Coq contradiction in hypotheses

Question

In Coq I have two hypotheses H and H0, that contradict each other. Problem is, they only contradict each other for some specializations and at this moment of the proof the context is not that specialized.

At this moment my proof context looks like this:

color : Vertex -> bool 
v : V_set 
a : A_set 
x0, x1 : Vertex 
H : v x0 -> v x1 -> a (A_ends x0 x1) \/ a (A_ends x1 x0) -> color x0 <> color x1 
H0 : v x0 -> v x1 -> a (A_ends x0 x1) \/ a (A_ends x1 x0) -> color x0 = color x1
______________________________________ 
False

As this proof is about graphs (v = set of vertices, a = set of arcs, color = color of a vertex), I could easily show the contradiction in natural language: suppose some graph contains vertices x0 and x1 (and they are neighbouring), x0 and x1 cannot have the same and different color at the same time. Therefore H and H0 cannot both be true and therefore the goal is implied by the current context.

How should I go about this in Coq, without generating v x0, v x1 and a (A_ends x0 x1) \/ a (A_ends x1 x0) as new subgoals all the time? The tricky part is the: "suppose some graph exists with v and a of such and such forms".

So far I tried auto, eauto, trivial, intuition, apply H in H0, contradiction H, omega.

Answer 1

In general, you need to make sure that your context matches your informal reasoning.

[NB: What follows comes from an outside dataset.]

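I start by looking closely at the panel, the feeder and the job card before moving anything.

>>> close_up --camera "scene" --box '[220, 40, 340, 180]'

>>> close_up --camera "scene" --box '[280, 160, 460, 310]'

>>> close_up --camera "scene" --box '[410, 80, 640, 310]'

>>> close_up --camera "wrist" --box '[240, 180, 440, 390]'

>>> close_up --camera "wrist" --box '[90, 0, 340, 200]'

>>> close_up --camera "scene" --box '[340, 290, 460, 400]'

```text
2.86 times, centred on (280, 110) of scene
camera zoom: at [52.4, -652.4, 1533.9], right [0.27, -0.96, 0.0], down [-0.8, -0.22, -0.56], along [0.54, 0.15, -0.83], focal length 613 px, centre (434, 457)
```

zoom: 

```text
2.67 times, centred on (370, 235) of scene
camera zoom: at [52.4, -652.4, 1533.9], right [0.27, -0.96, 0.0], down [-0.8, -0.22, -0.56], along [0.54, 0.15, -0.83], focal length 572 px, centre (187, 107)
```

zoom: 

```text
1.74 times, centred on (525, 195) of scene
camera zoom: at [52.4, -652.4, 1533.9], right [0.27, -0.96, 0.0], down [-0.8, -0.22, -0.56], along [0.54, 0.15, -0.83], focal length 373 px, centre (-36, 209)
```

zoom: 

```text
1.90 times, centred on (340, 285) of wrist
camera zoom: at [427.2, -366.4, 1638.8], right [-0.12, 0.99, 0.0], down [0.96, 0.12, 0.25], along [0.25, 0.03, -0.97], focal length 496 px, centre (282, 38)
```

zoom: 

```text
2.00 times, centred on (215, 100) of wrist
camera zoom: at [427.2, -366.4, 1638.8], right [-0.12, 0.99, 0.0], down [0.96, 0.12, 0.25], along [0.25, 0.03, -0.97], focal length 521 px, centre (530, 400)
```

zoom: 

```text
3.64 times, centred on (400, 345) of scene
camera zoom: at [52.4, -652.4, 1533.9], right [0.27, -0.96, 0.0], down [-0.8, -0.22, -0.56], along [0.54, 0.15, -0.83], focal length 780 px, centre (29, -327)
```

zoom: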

You say:

suppose some graph contains vertices x0 and x1 (and they are neighbouring), x0 and x1 cannot have the same and different color at the same time.

However, this is not what your context says. Your context says "suppose you have a graph and two vertices x0 and x1 (which may or may not be in the vertex set of that graph). If it happens that x0 and x1 in particular are in the vertex set of that graph, and are neighboring, then they must have different colors (this is H0). However, we already have that in this case, x0 and x1 have the same color (this is H1)." The obvious conclusion to draw is not absurdity, but simply that these x0 and x1 are not on the graph, or are not neighboring. For concreteness, the graph might be empty, or have only one vertex and no edges.

I would suggest stepping through the proof tactic by tactic, translating each context and goal back into natural language, and looking for the point at which you go from a true theorem to a false one.